WORK TO DO: Return only the stretch of the material below that begins with the line containing "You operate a" and ends with the line containing "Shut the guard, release", exactly; both of those lines belong to it.

* Begin DATA PROVIDED *

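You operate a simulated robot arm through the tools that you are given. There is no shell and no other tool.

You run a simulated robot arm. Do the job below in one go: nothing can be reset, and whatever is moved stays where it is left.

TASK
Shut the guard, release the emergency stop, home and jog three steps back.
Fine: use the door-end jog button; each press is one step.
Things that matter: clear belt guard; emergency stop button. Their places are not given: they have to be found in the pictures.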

* End DATA PROVIDED *
* Begin DATA PROVIDED *

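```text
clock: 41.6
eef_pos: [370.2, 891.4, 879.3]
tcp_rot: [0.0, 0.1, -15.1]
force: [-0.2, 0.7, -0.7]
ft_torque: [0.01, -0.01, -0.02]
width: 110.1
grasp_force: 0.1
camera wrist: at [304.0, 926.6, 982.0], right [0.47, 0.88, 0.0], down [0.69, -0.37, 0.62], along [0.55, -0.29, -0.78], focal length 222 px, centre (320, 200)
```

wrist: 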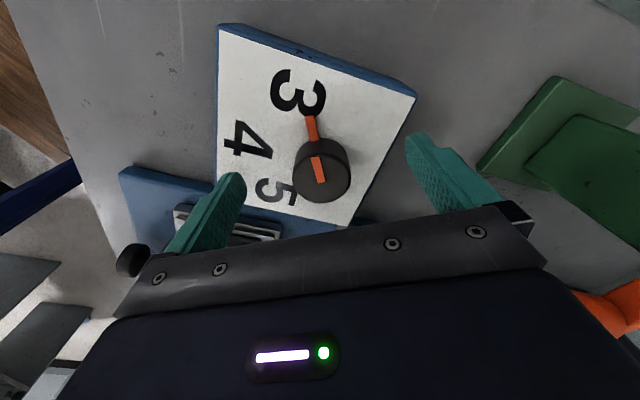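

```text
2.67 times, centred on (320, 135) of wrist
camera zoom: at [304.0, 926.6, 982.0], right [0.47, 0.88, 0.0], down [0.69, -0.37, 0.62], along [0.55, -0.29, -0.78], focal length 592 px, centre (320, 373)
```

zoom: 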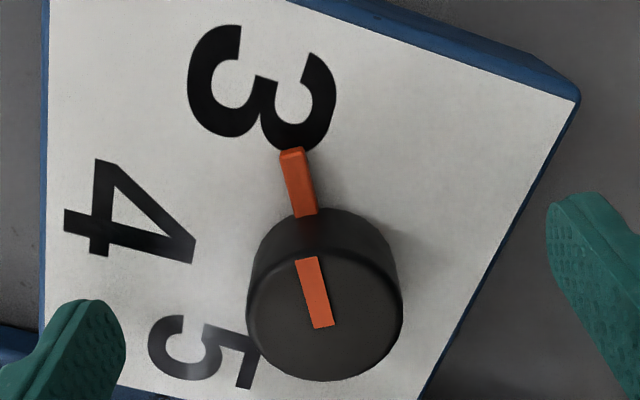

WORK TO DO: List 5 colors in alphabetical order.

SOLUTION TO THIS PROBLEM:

* End DATA PROVIDED *

SOLUTION TO THIS PROBLEM:
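You operate a simulated robot arm through the tools that you are given. There is no shell and no other tool.

You run a simulated robot arm. Do the job below in one go: nothing can be reset, and whatever is moved stays where it is left.

TASK
Shut the guard, release the emergency stop, home and jog three steps back.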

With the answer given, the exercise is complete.